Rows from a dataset
● ● ● ● ● ● ●
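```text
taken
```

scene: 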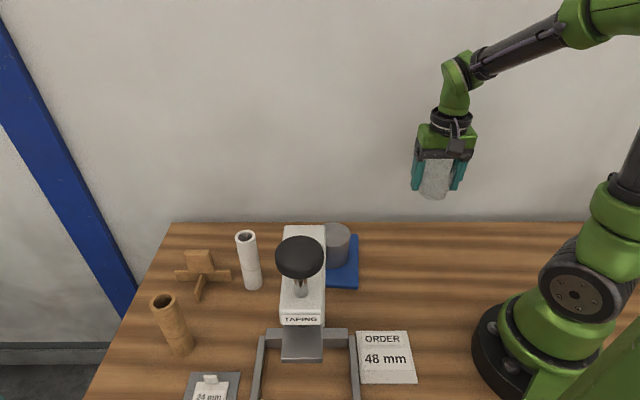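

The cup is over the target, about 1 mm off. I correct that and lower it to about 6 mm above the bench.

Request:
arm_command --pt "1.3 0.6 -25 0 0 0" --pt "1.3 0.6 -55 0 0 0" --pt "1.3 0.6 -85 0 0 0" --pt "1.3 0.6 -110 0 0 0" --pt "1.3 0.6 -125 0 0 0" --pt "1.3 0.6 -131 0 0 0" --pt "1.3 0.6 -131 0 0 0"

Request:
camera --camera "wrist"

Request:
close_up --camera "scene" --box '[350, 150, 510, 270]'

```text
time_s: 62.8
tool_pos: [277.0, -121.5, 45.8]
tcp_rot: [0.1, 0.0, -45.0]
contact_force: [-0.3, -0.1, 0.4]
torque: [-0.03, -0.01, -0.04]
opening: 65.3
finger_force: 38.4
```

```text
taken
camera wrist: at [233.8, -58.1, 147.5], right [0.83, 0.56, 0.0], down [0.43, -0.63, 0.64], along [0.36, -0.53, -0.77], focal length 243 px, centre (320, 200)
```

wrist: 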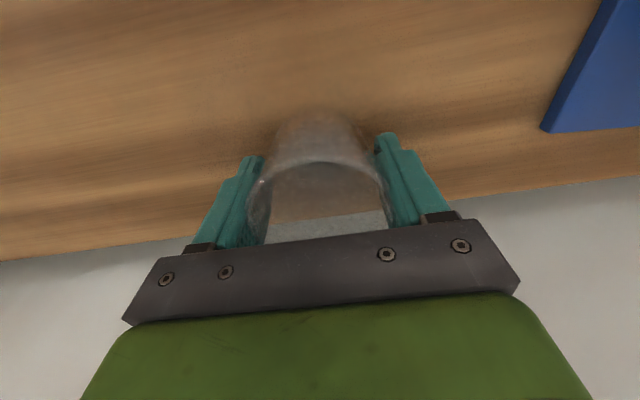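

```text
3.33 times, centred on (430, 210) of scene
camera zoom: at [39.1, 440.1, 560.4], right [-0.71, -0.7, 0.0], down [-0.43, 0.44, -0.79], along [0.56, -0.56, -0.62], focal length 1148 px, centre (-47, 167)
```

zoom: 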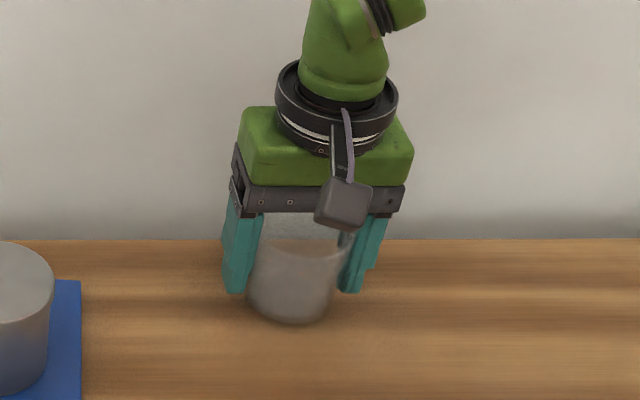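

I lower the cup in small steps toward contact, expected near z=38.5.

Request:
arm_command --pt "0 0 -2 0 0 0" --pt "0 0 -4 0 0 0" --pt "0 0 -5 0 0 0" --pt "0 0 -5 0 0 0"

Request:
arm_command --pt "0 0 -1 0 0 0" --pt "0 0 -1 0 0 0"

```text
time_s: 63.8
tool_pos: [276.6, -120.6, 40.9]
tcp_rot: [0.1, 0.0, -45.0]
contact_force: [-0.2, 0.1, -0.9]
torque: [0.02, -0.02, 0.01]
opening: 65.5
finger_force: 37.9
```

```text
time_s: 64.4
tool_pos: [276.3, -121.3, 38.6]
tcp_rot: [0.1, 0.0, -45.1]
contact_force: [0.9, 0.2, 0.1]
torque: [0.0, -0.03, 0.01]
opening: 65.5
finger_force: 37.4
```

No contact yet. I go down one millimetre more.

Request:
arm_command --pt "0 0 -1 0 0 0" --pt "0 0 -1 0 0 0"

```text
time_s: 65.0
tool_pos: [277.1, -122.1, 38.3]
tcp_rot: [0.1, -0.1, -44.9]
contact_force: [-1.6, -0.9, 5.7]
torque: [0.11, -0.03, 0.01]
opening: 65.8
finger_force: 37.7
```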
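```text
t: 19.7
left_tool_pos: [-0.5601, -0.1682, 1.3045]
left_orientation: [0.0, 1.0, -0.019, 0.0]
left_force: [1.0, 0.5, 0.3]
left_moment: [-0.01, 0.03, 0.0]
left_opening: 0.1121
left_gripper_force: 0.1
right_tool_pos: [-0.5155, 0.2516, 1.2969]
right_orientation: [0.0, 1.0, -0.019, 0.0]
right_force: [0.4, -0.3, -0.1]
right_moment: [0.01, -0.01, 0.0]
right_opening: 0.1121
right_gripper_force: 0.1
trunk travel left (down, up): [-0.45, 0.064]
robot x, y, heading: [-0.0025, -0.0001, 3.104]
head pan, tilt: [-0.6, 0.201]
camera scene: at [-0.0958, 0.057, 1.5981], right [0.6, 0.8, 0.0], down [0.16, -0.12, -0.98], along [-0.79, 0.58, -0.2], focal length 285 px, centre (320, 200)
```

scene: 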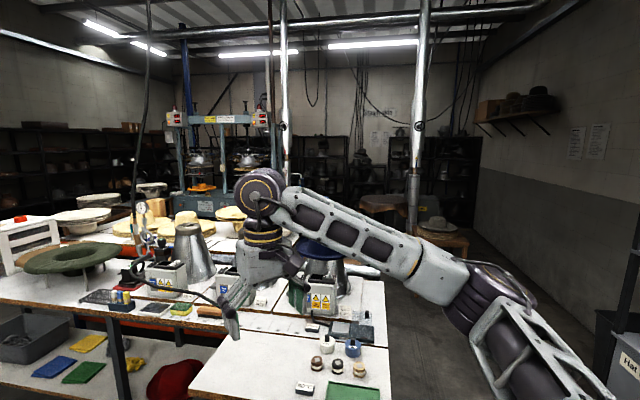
● ● ● ● ● ● ●
### What you are asked to do
The records above must be transcribed exactly. Pictures are left out of the copy.

### Answer to the problem
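```text
taken
```

scene: 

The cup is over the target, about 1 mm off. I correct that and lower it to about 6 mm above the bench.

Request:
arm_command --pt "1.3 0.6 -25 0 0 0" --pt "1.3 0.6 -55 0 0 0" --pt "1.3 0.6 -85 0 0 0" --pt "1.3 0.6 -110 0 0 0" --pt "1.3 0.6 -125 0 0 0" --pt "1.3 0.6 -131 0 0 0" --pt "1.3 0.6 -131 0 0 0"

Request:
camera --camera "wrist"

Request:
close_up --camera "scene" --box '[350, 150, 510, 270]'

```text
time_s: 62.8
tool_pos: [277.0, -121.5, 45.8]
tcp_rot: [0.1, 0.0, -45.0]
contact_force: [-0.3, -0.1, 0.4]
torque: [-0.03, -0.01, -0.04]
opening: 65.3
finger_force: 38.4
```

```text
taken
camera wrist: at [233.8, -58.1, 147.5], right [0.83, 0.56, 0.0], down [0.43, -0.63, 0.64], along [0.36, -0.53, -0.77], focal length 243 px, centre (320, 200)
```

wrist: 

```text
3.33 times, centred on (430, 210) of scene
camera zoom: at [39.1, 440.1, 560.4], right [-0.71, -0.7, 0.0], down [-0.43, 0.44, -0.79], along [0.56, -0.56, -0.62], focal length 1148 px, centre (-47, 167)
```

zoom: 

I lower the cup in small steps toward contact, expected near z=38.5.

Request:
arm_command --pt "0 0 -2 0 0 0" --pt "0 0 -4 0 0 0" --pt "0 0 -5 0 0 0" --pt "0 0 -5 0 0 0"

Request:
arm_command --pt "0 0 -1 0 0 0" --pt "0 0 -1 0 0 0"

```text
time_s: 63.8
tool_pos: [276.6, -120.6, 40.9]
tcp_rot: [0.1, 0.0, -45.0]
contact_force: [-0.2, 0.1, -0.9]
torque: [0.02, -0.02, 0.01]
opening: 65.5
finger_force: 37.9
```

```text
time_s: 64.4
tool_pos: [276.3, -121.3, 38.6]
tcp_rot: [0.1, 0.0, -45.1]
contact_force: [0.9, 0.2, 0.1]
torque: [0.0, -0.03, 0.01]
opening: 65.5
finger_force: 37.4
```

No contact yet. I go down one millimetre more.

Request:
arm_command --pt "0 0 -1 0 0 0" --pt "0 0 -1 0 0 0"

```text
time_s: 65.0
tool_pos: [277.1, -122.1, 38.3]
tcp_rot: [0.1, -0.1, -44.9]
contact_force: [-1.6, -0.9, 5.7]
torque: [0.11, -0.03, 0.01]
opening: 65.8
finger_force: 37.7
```
```text
t: 19.7
left_tool_pos: [-0.5601, -0.1682, 1.3045]
left_orientation: [0.0, 1.0, -0.019, 0.0]
left_force: [1.0, 0.5, 0.3]
left_moment: [-0.01, 0.03, 0.0]
left_opening: 0.1121
left_gripper_force: 0.1
right_tool_pos: [-0.5155, 0.2516, 1.2969]
right_orientation: [0.0, 1.0, -0.019, 0.0]
right_force: [0.4, -0.3, -0.1]
right_moment: [0.01, -0.01, 0.0]
right_opening: 0.1121
right_gripper_force: 0.1
trunk travel left (down, up): [-0.45, 0.064]
robot x, y, heading: [-0.0025, -0.0001, 3.104]
head pan, tilt: [-0.6, 0.201]
camera scene: at [-0.0958, 0.057, 1.5981], right [0.6, 0.8, 0.0], down [0.16, -0.12, -0.98], along [-0.79, 0.58, -0.2], focal length 285 px, centre (320, 200)
```

scene: 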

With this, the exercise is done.